The Corner

The Oak-Walled Cathedral

When I interviewed Judge William P. Clark [as I was working on my book, How Ronald Reagan Changed My Life, from which this passage is drawn], I found myself wanting to ask not about Reagan’s policies but about his interior life. What had Clark, the man who was probably closer to the President than anyone outside the Reagan family, seen in the chief executive that would have been hidden from an ordinary member of the staff such as a speechwriter like me? The private, inner Reagan—what had he been like?
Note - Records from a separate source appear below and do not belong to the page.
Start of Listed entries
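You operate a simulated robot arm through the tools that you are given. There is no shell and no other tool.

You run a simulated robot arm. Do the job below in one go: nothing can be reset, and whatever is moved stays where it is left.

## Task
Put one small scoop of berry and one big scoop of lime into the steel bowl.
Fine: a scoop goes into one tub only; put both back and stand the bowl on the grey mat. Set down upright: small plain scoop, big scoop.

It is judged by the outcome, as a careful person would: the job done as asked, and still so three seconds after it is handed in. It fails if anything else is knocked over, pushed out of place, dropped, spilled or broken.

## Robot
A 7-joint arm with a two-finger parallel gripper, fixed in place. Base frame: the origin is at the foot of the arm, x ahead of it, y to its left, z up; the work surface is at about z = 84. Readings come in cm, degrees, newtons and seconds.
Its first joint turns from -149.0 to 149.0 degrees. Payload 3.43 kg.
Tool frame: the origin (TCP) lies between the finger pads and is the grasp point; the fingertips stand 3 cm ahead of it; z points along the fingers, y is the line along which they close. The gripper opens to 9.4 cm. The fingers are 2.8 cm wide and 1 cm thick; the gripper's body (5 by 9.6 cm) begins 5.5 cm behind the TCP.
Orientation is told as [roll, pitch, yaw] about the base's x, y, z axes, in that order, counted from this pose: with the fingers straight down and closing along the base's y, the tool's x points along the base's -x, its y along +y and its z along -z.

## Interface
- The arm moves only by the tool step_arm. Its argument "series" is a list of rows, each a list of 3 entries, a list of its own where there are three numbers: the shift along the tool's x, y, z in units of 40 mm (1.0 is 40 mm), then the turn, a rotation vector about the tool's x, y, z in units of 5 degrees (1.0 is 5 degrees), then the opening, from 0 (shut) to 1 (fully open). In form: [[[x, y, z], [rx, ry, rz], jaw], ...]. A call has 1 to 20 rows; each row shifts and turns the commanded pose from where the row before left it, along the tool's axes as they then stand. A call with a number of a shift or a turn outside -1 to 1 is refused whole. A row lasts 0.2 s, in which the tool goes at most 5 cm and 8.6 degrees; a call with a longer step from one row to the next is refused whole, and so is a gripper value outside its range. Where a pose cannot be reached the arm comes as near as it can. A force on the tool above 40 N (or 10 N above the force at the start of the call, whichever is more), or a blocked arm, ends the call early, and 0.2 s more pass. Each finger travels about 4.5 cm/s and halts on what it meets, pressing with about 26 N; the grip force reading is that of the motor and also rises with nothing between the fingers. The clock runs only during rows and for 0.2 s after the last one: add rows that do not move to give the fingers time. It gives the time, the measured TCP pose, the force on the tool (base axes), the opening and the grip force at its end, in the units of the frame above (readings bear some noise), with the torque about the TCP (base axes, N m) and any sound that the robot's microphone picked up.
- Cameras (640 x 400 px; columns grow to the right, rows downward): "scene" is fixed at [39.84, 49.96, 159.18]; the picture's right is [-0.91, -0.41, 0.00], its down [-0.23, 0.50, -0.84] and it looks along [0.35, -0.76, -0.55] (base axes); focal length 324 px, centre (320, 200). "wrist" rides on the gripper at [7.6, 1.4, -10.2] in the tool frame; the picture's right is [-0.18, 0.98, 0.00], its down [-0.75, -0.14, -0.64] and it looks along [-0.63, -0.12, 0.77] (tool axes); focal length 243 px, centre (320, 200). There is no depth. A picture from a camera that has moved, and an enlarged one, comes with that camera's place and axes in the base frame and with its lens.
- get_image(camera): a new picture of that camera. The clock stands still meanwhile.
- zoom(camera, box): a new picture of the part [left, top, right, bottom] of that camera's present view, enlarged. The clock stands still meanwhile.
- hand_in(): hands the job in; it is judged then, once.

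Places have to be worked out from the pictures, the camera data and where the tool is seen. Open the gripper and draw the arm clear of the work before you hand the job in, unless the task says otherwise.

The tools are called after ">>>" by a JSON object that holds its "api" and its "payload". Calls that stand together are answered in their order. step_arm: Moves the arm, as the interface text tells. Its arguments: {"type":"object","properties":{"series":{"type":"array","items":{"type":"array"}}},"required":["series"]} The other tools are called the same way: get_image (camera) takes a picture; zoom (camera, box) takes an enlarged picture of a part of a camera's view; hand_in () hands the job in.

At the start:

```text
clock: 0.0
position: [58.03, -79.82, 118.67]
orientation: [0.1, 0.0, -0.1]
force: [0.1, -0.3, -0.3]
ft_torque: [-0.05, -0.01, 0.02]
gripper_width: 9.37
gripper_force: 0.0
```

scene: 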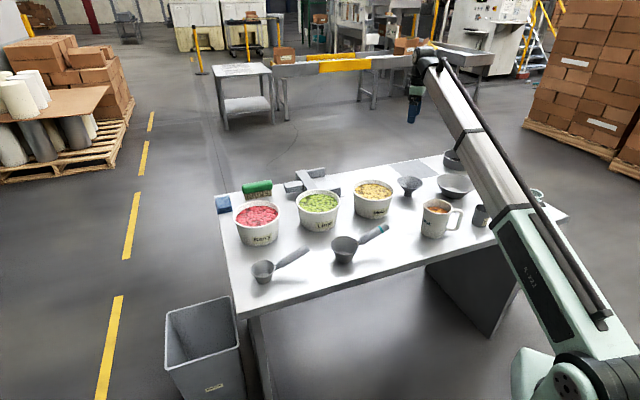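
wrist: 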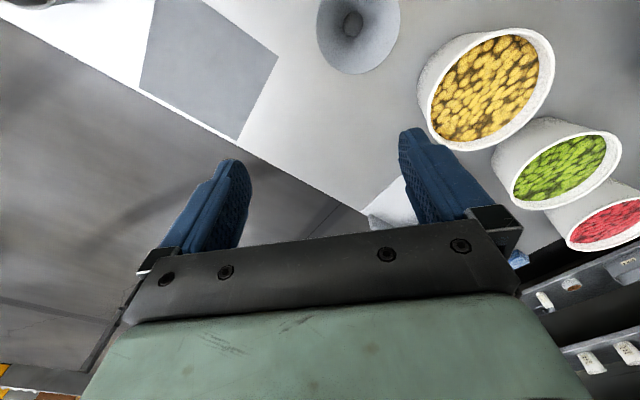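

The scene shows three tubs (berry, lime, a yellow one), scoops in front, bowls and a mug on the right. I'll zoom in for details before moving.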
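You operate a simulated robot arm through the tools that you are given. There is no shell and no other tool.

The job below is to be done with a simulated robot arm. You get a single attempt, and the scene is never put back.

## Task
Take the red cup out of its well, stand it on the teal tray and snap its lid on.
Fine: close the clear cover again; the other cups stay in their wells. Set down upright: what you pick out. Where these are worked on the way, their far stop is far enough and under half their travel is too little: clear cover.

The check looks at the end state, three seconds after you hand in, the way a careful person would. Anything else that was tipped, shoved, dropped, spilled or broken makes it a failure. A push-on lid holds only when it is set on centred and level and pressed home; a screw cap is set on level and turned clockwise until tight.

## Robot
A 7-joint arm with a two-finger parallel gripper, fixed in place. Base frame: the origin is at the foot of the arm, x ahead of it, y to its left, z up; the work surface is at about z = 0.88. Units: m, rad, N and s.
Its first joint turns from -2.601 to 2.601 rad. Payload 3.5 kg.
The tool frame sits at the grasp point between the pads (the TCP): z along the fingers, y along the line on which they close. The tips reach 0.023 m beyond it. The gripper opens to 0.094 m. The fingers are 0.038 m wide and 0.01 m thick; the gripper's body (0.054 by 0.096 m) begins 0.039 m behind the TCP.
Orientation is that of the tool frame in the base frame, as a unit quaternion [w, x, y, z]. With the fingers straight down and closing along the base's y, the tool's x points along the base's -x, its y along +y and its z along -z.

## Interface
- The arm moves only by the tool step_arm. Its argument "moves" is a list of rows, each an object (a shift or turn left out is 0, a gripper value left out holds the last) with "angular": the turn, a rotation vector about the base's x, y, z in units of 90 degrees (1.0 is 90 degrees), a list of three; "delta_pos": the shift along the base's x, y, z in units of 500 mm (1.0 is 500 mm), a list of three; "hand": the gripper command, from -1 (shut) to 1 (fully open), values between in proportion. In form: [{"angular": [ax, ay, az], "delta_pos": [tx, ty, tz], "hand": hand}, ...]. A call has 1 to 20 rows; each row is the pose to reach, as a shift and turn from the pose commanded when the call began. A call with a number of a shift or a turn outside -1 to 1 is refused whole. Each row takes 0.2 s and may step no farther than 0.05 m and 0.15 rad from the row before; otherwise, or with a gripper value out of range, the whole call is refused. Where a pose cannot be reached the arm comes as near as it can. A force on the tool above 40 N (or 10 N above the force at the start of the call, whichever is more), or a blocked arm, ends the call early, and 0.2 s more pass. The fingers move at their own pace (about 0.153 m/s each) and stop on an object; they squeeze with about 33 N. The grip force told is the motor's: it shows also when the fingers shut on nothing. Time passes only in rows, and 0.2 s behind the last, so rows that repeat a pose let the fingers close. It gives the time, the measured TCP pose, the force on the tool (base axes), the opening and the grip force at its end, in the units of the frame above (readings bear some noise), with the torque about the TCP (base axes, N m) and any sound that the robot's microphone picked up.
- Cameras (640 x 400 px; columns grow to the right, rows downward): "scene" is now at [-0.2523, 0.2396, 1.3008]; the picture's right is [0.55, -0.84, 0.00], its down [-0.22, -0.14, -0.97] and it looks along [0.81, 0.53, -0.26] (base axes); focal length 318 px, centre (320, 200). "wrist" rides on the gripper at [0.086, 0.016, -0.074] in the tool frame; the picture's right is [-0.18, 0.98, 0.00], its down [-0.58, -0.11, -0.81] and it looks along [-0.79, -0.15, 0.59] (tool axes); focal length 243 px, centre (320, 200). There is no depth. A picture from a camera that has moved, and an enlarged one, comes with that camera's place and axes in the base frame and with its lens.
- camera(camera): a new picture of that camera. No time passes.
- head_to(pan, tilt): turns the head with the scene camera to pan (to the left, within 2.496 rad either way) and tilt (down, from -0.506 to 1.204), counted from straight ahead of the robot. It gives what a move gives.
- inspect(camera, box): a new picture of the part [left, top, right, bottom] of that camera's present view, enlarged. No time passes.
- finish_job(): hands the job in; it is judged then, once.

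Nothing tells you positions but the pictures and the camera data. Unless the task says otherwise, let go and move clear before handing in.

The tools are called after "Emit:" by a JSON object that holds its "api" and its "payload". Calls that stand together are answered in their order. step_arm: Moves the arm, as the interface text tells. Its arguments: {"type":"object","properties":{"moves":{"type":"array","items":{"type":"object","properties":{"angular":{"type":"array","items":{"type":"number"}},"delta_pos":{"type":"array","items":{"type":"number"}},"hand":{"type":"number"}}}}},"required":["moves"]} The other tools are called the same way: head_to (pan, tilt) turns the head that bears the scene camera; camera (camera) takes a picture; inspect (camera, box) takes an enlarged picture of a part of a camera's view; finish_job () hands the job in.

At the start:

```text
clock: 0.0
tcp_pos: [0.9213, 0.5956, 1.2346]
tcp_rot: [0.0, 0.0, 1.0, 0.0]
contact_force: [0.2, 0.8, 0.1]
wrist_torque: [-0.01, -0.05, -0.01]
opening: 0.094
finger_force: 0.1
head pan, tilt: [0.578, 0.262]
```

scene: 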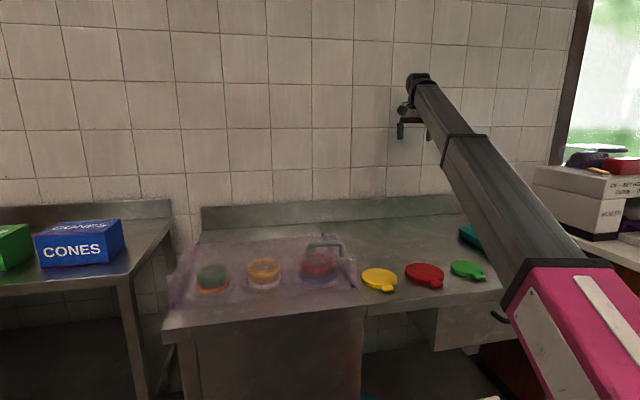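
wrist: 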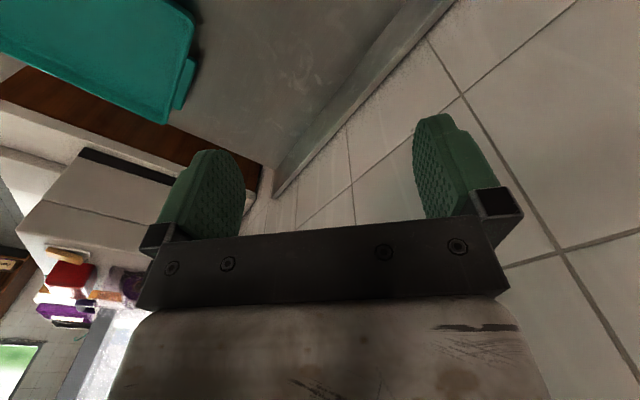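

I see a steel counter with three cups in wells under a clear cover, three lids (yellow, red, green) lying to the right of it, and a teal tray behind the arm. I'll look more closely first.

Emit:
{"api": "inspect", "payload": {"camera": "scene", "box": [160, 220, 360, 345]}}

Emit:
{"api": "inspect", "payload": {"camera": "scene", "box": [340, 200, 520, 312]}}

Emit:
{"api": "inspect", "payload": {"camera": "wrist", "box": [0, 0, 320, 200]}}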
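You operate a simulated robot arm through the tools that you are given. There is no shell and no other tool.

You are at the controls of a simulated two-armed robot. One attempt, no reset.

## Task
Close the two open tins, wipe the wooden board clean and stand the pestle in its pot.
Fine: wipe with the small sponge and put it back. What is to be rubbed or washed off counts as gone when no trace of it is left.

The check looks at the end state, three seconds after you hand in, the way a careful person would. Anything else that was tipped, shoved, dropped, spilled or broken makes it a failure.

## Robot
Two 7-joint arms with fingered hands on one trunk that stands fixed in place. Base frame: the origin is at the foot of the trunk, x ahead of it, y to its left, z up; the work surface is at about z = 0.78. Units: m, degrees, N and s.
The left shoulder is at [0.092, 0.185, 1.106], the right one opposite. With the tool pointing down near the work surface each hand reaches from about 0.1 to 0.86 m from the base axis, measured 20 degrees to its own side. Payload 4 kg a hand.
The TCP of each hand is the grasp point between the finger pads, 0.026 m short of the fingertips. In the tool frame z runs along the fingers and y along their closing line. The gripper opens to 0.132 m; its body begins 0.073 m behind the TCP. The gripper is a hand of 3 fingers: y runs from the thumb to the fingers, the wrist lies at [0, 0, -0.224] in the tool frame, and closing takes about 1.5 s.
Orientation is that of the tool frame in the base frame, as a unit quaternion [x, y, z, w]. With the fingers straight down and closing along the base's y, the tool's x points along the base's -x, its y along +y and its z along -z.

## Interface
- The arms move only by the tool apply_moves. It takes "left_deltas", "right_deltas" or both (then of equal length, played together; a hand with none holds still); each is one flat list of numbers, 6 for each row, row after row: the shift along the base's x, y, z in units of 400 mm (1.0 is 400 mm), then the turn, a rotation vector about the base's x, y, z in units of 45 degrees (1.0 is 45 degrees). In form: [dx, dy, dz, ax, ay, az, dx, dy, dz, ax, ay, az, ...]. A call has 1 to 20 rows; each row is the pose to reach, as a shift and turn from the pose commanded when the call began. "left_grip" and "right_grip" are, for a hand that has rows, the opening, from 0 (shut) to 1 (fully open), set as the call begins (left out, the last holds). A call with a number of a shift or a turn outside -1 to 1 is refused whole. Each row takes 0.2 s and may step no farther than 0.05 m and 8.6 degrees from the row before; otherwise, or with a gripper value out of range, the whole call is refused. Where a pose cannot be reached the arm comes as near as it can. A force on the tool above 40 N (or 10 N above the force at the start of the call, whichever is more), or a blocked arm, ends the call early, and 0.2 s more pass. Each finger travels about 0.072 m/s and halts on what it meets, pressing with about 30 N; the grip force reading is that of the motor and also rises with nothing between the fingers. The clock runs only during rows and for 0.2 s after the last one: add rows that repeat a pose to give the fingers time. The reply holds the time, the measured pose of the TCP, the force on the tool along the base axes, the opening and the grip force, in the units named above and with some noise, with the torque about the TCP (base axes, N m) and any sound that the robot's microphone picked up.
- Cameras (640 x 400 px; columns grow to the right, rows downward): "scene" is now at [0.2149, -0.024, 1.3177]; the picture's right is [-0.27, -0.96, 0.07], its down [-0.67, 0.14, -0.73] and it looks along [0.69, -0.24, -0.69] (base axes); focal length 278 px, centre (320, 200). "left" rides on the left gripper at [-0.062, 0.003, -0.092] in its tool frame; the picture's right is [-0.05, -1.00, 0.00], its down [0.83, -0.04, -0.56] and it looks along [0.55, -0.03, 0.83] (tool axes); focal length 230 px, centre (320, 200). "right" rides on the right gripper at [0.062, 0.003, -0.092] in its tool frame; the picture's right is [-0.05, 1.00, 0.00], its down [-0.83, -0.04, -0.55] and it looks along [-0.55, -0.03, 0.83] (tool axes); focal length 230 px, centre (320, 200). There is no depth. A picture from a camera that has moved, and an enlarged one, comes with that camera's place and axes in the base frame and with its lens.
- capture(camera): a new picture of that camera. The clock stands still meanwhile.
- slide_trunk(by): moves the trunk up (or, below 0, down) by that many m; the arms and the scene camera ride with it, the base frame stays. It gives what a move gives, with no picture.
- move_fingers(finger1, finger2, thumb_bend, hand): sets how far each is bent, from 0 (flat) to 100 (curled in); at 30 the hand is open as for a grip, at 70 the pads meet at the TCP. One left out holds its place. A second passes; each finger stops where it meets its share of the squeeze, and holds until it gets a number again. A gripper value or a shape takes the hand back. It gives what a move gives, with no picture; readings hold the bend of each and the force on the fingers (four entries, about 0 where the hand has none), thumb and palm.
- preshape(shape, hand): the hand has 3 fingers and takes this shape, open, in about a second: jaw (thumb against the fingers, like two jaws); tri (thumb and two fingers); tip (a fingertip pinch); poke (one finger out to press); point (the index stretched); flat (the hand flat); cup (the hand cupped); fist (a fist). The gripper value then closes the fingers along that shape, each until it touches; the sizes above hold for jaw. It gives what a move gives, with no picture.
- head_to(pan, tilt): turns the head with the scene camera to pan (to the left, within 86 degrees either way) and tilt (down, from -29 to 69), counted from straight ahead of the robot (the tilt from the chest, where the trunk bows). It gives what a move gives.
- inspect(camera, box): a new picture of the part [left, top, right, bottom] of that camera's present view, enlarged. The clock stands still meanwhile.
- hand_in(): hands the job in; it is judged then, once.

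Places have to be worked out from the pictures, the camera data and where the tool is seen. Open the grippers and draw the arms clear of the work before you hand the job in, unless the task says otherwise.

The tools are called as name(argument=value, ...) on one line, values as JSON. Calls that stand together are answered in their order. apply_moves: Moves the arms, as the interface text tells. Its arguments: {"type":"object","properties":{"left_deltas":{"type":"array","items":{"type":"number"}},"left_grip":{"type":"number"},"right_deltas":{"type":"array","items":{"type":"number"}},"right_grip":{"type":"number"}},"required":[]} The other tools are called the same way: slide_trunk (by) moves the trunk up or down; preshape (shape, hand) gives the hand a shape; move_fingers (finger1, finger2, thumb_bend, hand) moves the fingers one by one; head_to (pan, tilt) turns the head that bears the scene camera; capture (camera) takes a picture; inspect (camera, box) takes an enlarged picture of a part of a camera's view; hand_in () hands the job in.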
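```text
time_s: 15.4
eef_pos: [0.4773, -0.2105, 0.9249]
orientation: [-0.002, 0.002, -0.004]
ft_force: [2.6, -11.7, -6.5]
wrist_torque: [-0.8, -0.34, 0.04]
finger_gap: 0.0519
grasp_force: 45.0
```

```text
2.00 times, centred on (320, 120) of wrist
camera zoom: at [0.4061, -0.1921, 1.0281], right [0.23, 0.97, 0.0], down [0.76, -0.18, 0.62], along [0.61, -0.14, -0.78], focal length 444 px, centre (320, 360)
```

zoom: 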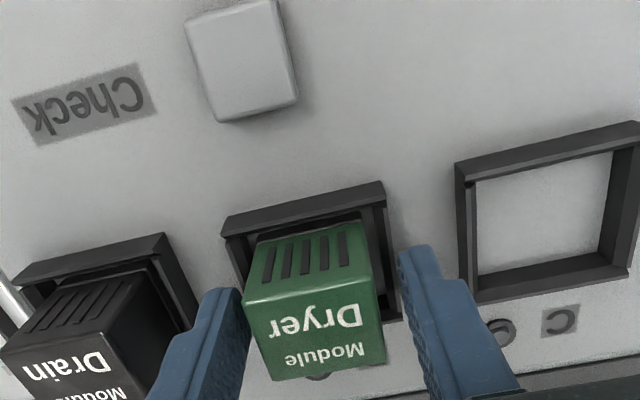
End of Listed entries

“He was a man of prayer,” Clark said.

Reagan’s favorite setting for prayer? The outdoors. “He didn’t need a church to pray in,” Clark explained. “He referred to his ranch as an open cathedral with oak trees for walls.” On trail rides, Clark and Reagan would often recitethe famous praer of St. Francis of Assisi that opens, “Lord, make me an instrument of Thy peace.” “Sometimes,” Clark said, “the President would look around and say, ‘What a wonderful place for prayer.’ And sometimes he’d just look up at the sky and say, ‘Glory to God.’”

Journal entry, May 2001:

Ever since my talk with Judge Clark, I’ve found, a picture keeps coming to mind. Ronald Reagan is on horseback, riding along the exposed ridge at the southwestern corner of his ranch. When he reaches the high point where the helicopter pad once stood, he reins in his mount. He gazes up at the enormous vault of the sky. He feels the rushing wind against his face. He looks east, following the shape of the land as it tumbles down and away, spreading to form the green bowl of the Santa Ynez Valley. Then he shifts in his saddle to look west, taking in the endless, dazzling ocean, the Channel Islands misty in the distance. And then he whispers, “Glory to God.”

Peter Robinson — Peter M. Robinson is a research fellow at the Hoover Institution.